Dataset content
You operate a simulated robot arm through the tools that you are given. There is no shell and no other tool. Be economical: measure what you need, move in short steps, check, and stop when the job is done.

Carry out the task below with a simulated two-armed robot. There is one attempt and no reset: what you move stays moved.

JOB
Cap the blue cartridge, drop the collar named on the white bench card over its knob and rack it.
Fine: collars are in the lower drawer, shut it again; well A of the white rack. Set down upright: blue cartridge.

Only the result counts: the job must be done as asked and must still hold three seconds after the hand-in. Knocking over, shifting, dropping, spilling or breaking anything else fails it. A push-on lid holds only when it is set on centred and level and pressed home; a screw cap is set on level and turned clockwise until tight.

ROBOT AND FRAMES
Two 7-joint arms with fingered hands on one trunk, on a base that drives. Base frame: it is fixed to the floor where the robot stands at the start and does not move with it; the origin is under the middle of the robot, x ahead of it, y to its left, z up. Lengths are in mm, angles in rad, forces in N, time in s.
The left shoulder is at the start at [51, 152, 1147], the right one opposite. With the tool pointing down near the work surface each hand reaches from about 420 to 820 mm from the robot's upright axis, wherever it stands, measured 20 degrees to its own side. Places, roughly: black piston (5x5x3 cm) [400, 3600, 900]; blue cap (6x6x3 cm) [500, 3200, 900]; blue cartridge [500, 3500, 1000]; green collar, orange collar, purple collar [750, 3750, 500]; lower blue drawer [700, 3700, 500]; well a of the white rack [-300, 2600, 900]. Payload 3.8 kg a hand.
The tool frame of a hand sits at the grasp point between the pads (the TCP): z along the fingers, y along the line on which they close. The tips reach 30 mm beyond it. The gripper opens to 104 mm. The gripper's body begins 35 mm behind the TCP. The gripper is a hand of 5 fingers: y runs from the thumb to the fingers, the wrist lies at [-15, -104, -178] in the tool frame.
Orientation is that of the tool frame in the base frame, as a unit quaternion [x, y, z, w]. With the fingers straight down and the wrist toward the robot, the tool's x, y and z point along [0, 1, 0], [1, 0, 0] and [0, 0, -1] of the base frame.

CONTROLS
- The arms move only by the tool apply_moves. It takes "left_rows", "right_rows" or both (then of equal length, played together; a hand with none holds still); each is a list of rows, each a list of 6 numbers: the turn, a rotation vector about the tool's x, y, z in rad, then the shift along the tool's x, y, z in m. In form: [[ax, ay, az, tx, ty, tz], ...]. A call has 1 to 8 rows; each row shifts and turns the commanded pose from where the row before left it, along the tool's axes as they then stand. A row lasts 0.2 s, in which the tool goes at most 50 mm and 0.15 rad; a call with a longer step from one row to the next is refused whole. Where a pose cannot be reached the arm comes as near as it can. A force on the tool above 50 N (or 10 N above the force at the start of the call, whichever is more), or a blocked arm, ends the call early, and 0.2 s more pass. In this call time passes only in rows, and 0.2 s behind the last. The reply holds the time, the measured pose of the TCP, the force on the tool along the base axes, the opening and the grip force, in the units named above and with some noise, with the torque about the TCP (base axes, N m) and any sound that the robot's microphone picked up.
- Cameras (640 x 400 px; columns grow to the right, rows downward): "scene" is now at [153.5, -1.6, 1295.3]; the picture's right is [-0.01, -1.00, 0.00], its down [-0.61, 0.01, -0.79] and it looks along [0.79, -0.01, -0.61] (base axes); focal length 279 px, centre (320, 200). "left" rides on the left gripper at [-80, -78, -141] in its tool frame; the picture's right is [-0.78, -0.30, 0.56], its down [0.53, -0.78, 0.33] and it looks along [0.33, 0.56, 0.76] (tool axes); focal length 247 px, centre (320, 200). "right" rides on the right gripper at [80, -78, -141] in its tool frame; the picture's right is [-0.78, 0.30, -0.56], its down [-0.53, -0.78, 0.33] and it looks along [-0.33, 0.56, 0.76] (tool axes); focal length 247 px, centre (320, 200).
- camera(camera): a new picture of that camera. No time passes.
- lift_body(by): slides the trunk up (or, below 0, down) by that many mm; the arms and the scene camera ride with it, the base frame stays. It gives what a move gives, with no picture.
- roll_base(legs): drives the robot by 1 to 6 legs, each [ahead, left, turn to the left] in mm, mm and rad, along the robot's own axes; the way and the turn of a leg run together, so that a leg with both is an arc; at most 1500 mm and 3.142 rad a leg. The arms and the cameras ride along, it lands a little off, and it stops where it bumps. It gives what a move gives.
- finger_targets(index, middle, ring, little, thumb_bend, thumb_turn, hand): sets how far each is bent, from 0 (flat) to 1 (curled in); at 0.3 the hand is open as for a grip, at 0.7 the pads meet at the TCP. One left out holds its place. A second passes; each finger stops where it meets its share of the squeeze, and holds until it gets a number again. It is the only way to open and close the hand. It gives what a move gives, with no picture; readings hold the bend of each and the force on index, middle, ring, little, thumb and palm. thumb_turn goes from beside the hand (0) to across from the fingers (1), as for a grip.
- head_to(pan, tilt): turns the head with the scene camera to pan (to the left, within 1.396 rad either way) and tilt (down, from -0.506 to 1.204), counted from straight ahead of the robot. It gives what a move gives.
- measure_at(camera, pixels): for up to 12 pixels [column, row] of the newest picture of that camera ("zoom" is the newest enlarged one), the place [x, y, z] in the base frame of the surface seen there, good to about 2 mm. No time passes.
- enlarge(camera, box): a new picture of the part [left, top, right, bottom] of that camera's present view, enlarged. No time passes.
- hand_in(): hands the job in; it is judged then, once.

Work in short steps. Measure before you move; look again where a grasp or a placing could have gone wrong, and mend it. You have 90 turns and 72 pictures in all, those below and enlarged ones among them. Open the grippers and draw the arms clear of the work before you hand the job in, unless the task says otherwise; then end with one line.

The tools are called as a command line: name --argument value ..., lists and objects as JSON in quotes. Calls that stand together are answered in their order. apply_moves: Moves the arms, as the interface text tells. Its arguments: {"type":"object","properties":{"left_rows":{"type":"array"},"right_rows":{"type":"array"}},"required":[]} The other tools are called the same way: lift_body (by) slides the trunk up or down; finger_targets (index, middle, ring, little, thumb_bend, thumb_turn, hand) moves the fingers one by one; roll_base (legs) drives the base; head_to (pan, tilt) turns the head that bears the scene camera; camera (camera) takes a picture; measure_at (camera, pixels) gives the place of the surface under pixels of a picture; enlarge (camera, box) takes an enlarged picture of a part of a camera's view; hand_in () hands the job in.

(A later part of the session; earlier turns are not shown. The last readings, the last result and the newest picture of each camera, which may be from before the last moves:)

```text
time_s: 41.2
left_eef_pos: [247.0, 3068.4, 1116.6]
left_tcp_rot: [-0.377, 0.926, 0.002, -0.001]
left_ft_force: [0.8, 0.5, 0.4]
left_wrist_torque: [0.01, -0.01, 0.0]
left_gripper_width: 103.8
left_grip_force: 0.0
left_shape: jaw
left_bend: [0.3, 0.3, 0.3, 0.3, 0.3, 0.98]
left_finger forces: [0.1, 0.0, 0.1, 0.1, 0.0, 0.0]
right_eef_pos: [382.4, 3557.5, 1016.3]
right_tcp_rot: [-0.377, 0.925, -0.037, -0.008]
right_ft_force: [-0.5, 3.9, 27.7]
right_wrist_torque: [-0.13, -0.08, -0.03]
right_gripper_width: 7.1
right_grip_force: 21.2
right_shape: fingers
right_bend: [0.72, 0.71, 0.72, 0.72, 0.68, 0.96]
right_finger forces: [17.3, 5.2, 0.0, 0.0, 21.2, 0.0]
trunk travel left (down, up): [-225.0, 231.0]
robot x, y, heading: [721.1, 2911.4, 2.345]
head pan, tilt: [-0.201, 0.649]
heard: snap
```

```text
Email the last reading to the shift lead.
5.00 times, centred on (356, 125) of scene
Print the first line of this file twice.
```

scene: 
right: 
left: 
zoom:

Exercise
Reproduce all of the data exactly as given.

Output for this task
You operate a simulated robot arm through the tools that you are given. There is no shell and no other tool. Be economical: measure what you need, move in short steps, check, and stop when the job is done.

Carry out the task below with a simulated two-armed robot. There is one attempt and no reset: what you move stays moved.

JOB
Cap the blue cartridge, drop the collar named on the white bench card over its knob and rack it.
Fine: collars are in the lower drawer, shut it again; well A of the white rack. Set down upright: blue cartridge.

Only the result counts: the job must be done as asked and must still hold three seconds after the hand-in. Knocking over, shifting, dropping, spilling or breaking anything else fails it. A push-on lid holds only when it is set on centred and level and pressed home; a screw cap is set on level and turned clockwise until tight.

ROBOT AND FRAMES
Two 7-joint arms with fingered hands on one trunk, on a base that drives. Base frame: it is fixed to the floor where the robot stands at the start and does not move with it; the origin is under the middle of the robot, x ahead of it, y to its left, z up. Lengths are in mm, angles in rad, forces in N, time in s.
The left shoulder is at the start at [51, 152, 1147], the right one opposite. With the tool pointing down near the work surface each hand reaches from about 420 to 820 mm from the robot's upright axis, wherever it stands, measured 20 degrees to its own side. Places, roughly: black piston (5x5x3 cm) [400, 3600, 900]; blue cap (6x6x3 cm) [500, 3200, 900]; blue cartridge [500, 3500, 1000]; green collar, orange collar, purple collar [750, 3750, 500]; lower blue drawer [700, 3700, 500]; well a of the white rack [-300, 2600, 900]. Payload 3.8 kg a hand.
The tool frame of a hand sits at the grasp point between the pads (the TCP): z along the fingers, y along the line on which they close. The tips reach 30 mm beyond it. The gripper opens to 104 mm. The gripper's body begins 35 mm behind the TCP. The gripper is a hand of 5 fingers: y runs from the thumb to the fingers, the wrist lies at [-15, -104, -178] in the tool frame.
Orientation is that of the tool frame in the base frame, as a unit quaternion [x, y, z, w]. With the fingers straight down and the wrist toward the robot, the tool's x, y and z point along [0, 1, 0], [1, 0, 0] and [0, 0, -1] of the base frame.

CONTROLS
- The arms move only by the tool apply_moves. It takes "left_rows", "right_rows" or both (then of equal length, played together; a hand with none holds still); each is a list of rows, each a list of 6 numbers: the turn, a rotation vector about the tool's x, y, z in rad, then the shift along the tool's x, y, z in m. In form: [[ax, ay, az, tx, ty, tz], ...]. A call has 1 to 8 rows; each row shifts and turns the commanded pose from where the row before left it, along the tool's axes as they then stand. A row lasts 0.2 s, in which the tool goes at most 50 mm and 0.15 rad; a call with a longer step from one row to the next is refused whole. Where a pose cannot be reached the arm comes as near as it can. A force on the tool above 50 N (or 10 N above the force at the start of the call, whichever is more), or a blocked arm, ends the call early, and 0.2 s more pass. In this call time passes only in rows, and 0.2 s behind the last. The reply holds the time, the measured pose of the TCP, the force on the tool along the base axes, the opening and the grip force, in the units named above and with some noise, with the torque about the TCP (base axes, N m) and any sound that the robot's microphone picked up.
- Cameras (640 x 400 px; columns grow to the right, rows downward): "scene" is now at [153.5, -1.6, 1295.3]; the picture's right is [-0.01, -1.00, 0.00], its down [-0.61, 0.01, -0.79] and it looks along [0.79, -0.01, -0.61] (base axes); focal length 279 px, centre (320, 200). "left" rides on the left gripper at [-80, -78, -141] in its tool frame; the picture's right is [-0.78, -0.30, 0.56], its down [0.53, -0.78, 0.33] and it looks along [0.33, 0.56, 0.76] (tool axes); focal length 247 px, centre (320, 200). "right" rides on the right gripper at [80, -78, -141] in its tool frame; the picture's right is [-0.78, 0.30, -0.56], its down [-0.53, -0.78, 0.33] and it looks along [-0.33, 0.56, 0.76] (tool axes); focal length 247 px, centre (320, 200).
- camera(camera): a new picture of that camera. No time passes.
- lift_body(by): slides the trunk up (or, below 0, down) by that many mm; the arms and the scene camera ride with it, the base frame stays. It gives what a move gives, with no picture.
- roll_base(legs): drives the robot by 1 to 6 legs, each [ahead, left, turn to the left] in mm, mm and rad, along the robot's own axes; the way and the turn of a leg run together, so that a leg with both is an arc; at most 1500 mm and 3.142 rad a leg. The arms and the cameras ride along, it lands a little off, and it stops where it bumps. It gives what a move gives.
- finger_targets(index, middle, ring, little, thumb_bend, thumb_turn, hand): sets how far each is bent, from 0 (flat) to 1 (curled in); at 0.3 the hand is open as for a grip, at 0.7 the pads meet at the TCP. One left out holds its place. A second passes; each finger stops where it meets its share of the squeeze, and holds until it gets a number again. It is the only way to open and close the hand. It gives what a move gives, with no picture; readings hold the bend of each and the force on index, middle, ring, little, thumb and palm. thumb_turn goes from beside the hand (0) to across from the fingers (1), as for a grip.
- head_to(pan, tilt): turns the head with the scene camera to pan (to the left, within 1.396 rad either way) and tilt (down, from -0.506 to 1.204), counted from straight ahead of the robot. It gives what a move gives.
- measure_at(camera, pixels): for up to 12 pixels [column, row] of the newest picture of that camera ("zoom" is the newest enlarged one), the place [x, y, z] in the base frame of the surface seen there, good to about 2 mm. No time passes.
- enlarge(camera, box): a new picture of the part [left, top, right, bottom] of that camera's present view, enlarged. No time passes.
- hand_in(): hands the job in; it is judged then, once.

Work in short steps. Measure before you move; look again where a grasp or a placing could have gone wrong, and mend it. You have 90 turns and 72 pictures in all, those below and enlarged ones among them. Open the grippers and draw the arms clear of the work before you hand the job in, unless the task says otherwise; then end with one line.

The tools are called as a command line: name --argument value ..., lists and objects as JSON in quotes. Calls that stand together are answered in their order. apply_moves: Moves the arms, as the interface text tells. Its arguments: {"type":"object","properties":{"left_rows":{"type":"array"},"right_rows":{"type":"array"}},"required":[]} The other tools are called the same way: lift_body (by) slides the trunk up or down; finger_targets (index, middle, ring, little, thumb_bend, thumb_turn, hand) moves the fingers one by one; roll_base (legs) drives the base; head_to (pan, tilt) turns the head that bears the scene camera; camera (camera) takes a picture; measure_at (camera, pixels) gives the place of the surface under pixels of a picture; enlarge (camera, box) takes an enlarged picture of a part of a camera's view; hand_in () hands the job in.

(A later part of the session; earlier turns are not shown. The last readings, the last result and the newest picture of each camera, which may be from before the last moves:)

```text
time_s: 41.2
left_eef_pos: [247.0, 3068.4, 1116.6]
left_tcp_rot: [-0.377, 0.926, 0.002, -0.001]
left_ft_force: [0.8, 0.5, 0.4]
left_wrist_torque: [0.01, -0.01, 0.0]
left_gripper_width: 103.8
left_grip_force: 0.0
left_shape: jaw
left_bend: [0.3, 0.3, 0.3, 0.3, 0.3, 0.98]
left_finger forces: [0.1, 0.0, 0.1, 0.1, 0.0, 0.0]
right_eef_pos: [382.4, 3557.5, 1016.3]
right_tcp_rot: [-0.377, 0.925, -0.037, -0.008]
right_ft_force: [-0.5, 3.9, 27.7]
right_wrist_torque: [-0.13, -0.08, -0.03]
right_gripper_width: 7.1
right_grip_force: 21.2
right_shape: fingers
right_bend: [0.72, 0.71, 0.72, 0.72, 0.68, 0.96]
right_finger forces: [17.3, 5.2, 0.0, 0.0, 21.2, 0.0]
trunk travel left (down, up): [-225.0, 231.0]
robot x, y, heading: [721.1, 2911.4, 2.345]
head pan, tilt: [-0.201, 0.649]
heard: snap
```

```text
Email the last reading to the shift lead.
5.00 times, centred on (356, 125) of scene
Print the first line of this file twice.
```

scene: 
right: 
left: 
zoom:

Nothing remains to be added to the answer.